# Task:
Write the next part of the supplied text, the one that starts with "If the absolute".

# Collected material:
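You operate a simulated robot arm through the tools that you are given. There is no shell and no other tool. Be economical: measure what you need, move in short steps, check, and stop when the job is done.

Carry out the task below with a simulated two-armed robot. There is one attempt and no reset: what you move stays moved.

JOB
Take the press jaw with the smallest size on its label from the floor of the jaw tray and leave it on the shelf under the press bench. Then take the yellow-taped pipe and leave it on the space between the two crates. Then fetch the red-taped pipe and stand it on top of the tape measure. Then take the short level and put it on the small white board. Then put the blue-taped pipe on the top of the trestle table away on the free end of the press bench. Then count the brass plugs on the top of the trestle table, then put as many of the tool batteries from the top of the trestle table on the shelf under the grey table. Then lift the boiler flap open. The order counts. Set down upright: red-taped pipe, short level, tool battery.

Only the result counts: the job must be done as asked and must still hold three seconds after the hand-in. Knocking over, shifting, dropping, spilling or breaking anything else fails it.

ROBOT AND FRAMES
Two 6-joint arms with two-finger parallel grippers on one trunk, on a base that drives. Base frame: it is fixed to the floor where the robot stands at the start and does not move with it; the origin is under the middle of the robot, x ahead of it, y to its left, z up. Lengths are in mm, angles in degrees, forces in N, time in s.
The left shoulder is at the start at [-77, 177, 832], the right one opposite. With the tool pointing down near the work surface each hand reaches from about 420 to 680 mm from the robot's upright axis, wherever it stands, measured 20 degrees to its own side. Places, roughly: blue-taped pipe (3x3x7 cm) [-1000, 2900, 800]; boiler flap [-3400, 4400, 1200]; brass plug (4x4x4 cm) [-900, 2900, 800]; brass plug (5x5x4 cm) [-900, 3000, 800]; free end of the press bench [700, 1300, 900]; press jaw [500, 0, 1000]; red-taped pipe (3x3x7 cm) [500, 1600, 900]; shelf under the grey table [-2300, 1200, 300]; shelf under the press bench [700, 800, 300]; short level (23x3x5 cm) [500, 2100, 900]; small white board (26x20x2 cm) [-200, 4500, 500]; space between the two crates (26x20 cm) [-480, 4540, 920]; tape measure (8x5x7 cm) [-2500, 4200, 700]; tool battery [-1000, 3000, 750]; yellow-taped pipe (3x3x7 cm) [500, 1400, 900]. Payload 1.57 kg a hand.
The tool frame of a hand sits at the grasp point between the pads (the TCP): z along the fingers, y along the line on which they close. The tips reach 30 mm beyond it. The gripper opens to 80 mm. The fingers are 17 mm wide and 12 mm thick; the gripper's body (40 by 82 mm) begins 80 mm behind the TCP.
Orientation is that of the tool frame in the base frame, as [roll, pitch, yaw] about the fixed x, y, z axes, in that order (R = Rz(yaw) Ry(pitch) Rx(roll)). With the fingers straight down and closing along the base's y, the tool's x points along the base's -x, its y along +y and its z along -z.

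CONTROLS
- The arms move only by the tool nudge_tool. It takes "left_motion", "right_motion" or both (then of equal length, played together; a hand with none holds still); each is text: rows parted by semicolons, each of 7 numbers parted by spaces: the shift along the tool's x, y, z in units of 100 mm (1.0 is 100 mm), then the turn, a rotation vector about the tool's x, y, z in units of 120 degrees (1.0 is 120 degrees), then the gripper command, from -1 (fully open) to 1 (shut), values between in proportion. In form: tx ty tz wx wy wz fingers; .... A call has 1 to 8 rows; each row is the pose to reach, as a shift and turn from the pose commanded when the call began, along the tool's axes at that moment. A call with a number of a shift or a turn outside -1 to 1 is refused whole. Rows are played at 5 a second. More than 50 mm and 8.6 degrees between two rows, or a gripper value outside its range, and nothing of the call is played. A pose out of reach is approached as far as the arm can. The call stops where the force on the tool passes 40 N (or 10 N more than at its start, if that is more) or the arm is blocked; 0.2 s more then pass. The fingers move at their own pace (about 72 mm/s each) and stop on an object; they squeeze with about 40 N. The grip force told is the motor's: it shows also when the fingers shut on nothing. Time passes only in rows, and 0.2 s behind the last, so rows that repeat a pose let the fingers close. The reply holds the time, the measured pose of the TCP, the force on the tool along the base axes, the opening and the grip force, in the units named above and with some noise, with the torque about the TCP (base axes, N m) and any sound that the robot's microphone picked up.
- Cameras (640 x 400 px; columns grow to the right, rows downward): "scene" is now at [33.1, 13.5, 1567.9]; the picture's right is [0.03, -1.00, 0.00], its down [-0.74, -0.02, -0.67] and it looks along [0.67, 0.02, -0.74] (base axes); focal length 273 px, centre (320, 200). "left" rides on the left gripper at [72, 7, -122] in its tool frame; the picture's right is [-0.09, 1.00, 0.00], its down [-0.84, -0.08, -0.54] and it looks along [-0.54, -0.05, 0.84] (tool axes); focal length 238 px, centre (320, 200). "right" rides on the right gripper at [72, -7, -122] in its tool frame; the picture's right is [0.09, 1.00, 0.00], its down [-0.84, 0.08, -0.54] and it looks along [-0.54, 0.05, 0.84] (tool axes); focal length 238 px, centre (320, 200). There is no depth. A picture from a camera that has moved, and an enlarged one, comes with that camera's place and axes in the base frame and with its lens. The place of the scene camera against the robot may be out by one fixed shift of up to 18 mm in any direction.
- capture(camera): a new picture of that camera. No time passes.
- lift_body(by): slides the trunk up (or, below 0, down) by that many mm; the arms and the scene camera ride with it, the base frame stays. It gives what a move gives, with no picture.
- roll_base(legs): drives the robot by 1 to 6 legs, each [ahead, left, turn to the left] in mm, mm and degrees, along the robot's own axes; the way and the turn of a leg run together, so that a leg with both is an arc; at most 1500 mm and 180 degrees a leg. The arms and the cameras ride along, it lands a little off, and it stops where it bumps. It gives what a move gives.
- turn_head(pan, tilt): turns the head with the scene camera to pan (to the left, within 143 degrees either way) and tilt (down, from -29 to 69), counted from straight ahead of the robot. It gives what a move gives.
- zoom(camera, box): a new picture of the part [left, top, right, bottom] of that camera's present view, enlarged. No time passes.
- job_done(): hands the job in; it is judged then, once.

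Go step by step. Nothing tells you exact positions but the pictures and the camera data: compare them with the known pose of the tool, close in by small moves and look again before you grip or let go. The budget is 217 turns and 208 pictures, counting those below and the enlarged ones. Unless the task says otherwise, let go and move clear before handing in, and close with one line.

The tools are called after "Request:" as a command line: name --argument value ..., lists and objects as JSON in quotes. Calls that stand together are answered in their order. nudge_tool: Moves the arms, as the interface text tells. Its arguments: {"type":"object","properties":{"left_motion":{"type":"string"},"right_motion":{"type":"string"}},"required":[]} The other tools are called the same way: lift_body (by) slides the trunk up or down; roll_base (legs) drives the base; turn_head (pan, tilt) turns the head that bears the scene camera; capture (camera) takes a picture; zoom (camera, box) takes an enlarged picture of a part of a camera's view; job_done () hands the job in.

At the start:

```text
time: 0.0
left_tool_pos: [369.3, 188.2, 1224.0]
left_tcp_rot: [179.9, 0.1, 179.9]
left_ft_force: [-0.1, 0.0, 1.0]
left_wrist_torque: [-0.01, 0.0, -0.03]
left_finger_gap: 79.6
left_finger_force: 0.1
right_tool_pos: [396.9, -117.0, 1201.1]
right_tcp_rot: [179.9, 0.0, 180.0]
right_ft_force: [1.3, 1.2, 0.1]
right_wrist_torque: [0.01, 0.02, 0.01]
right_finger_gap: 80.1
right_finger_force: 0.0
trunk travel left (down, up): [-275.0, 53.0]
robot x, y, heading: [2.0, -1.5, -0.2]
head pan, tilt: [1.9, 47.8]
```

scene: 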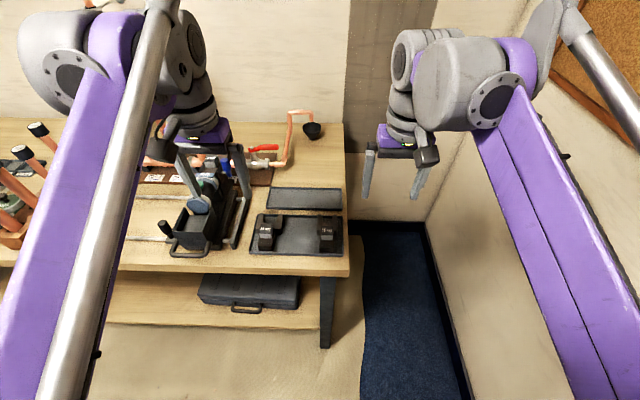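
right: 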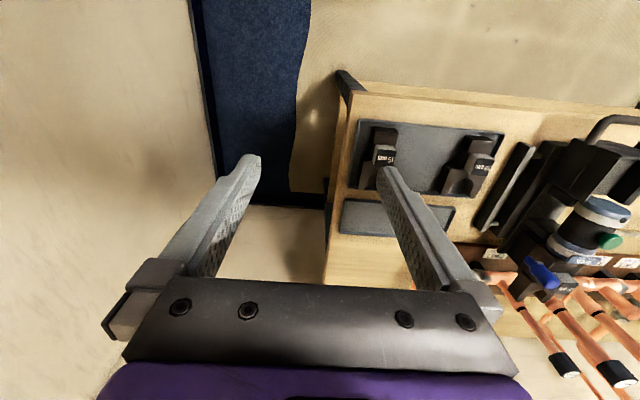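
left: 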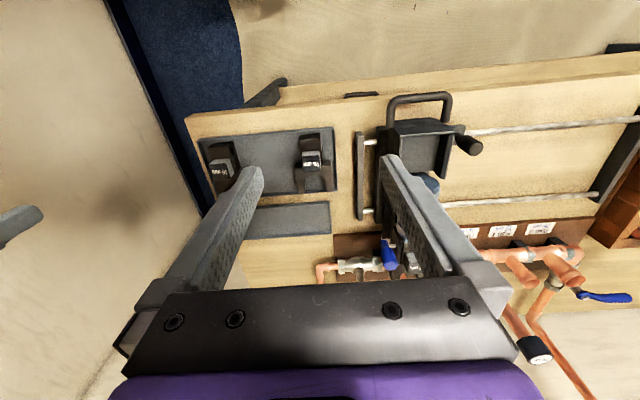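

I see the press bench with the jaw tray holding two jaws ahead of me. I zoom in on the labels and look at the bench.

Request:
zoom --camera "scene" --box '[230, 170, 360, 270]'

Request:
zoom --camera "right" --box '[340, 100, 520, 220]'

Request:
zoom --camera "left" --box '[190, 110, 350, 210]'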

# Supplied text:
If the absolute value of a number cannot be negative...then

[Whitney in KY]

how can the abso. val. of A be -A?????

p!

I need math help.

Mucho Thanks!

Whitney

[Caitilin]

Can you give us the whole problem to work with?

[Jane in NC]

how can the abso. val. of A be -A?????

p!

I need math help.

Mucho Thanks!

Whitney

 

If A is a negative number, then its absolute value is -A.

 

Example:

 

Let A = -3

 

Then the absolute value of A is -(-3) or 3.

 

You know that the absolute value should be positive or zero. You were erroneously assuming that A was positive.

[Whitney in KY]

whitney

[Jane in NC]

You are welcome!

 

Mathematically yours, ;)

Jane

[hornblower]

whoa = now I'm confused.

 

I thought absolute value was the distance of a # from 0 on the number line & that it has no sign.

 

So |-3| = 3

 

&

 

|3| = 3

[edithcrawley]

whoa = now I'm confused.

 

I thought absolute value was the distance of a # from 0 on the number line & that it has no sign.

 

So |-3| = 3

 

&

 

|3| = 3

 

 

Yes, that is correct. This site has a good explanation: http://www.purplemath.com/modules/absolute.htm

[LisaKinVA]

whoa = now I'm confused.

 

I thought absolute value was the distance of a # from 0 on the number line & that it has no sign.

 

So |-3| = 3

 

&

 

|3| = 3

 

We just did this today... and this was the definition and explanation we were given.

[Dana]

Absolute value as distance from 0 is one of the easiest ways to understand the concept. It also can really help with picturing inequalities.

 

It can be defined algebraically though (generally written as a piecewise function... which I can't do easily here)...

 

abs(x) = x (if x>=0)

abs(x) = -x (if x<0)

 

So if x is positive or 0, abs(x) = x. (Thus abs(3) = 3.)

If x is negative, abs(x) = -x. (So abs(-3) = -(-3) = 3.)

[Jane in NC]

whoa = now I'm confused.

 

I thought absolute value was the distance of a # from 0 on the number line & that it has no sign.

 

 

 

Using absolute value as distance on a number line is an application in geometry. Dana provided a more general definition. The usual way of writing it is found in Wikipedia here.

[hornblower]

Ok, I admit my eyes glazed over about midway down the page, but

 

"As can be seen from the above definition, the absolute value of a is always either positive or zero, but never negative. "

 

 

So I just don't understand what's being said in this thread. It CAN be negative? But the wiki says it can't?

 

With things like this I often don't understand if people are agreeing & just adding more info, or contradicting, or ? :001_huh: And I don't really understand where geometry comes into it as it was part of dd's Algebra course that talked about this .....

 

(hey, I did make it through 1st year Calc, both differential & integral many, many years ago but obviously I'm not a mathy person :D)

# Output below:
So color me increasingly more confused. :confused:

[Jane in NC]

Ok, I admit my eyes glazed over about midway down the page, but

 

"As can be seen from the above definition, the absolute value of a is always either positive or zero, but never negative. "

 

 

So I just don't understand what's being said in this thread. It CAN be negative? But the wiki says it can't?

 

With things like this I often don't understand if people are agreeing & just adding more info, or contradicting, or ? :001_huh: And I don't really understand where geometry comes into it as it was part of dd's Algebra course that talked about this .....

 

(hey, I did make it through 1st year Calc, both differential & integral many, many years ago but obviously I'm not a mathy person :D)

 

So color me increasingly more confused. :confused:

 

Just because I write -A does not mean that -A is a negative number. We can let A equal any real number. If we choose A to be negative, then -A gives us a positive result.

 

Choose A = -7. Then -A = -(-7) = 7.

 

What we are all agreeing on is that absolute value is positive or zero--not negative. What you are having trouble seeing is the mathematical notation which expresses this.

 

As I noted to the OP, there is an assumption being made that A is positive so that -A is negative. Not true! We are letting A be any real number and real numbers are not necessarily negative.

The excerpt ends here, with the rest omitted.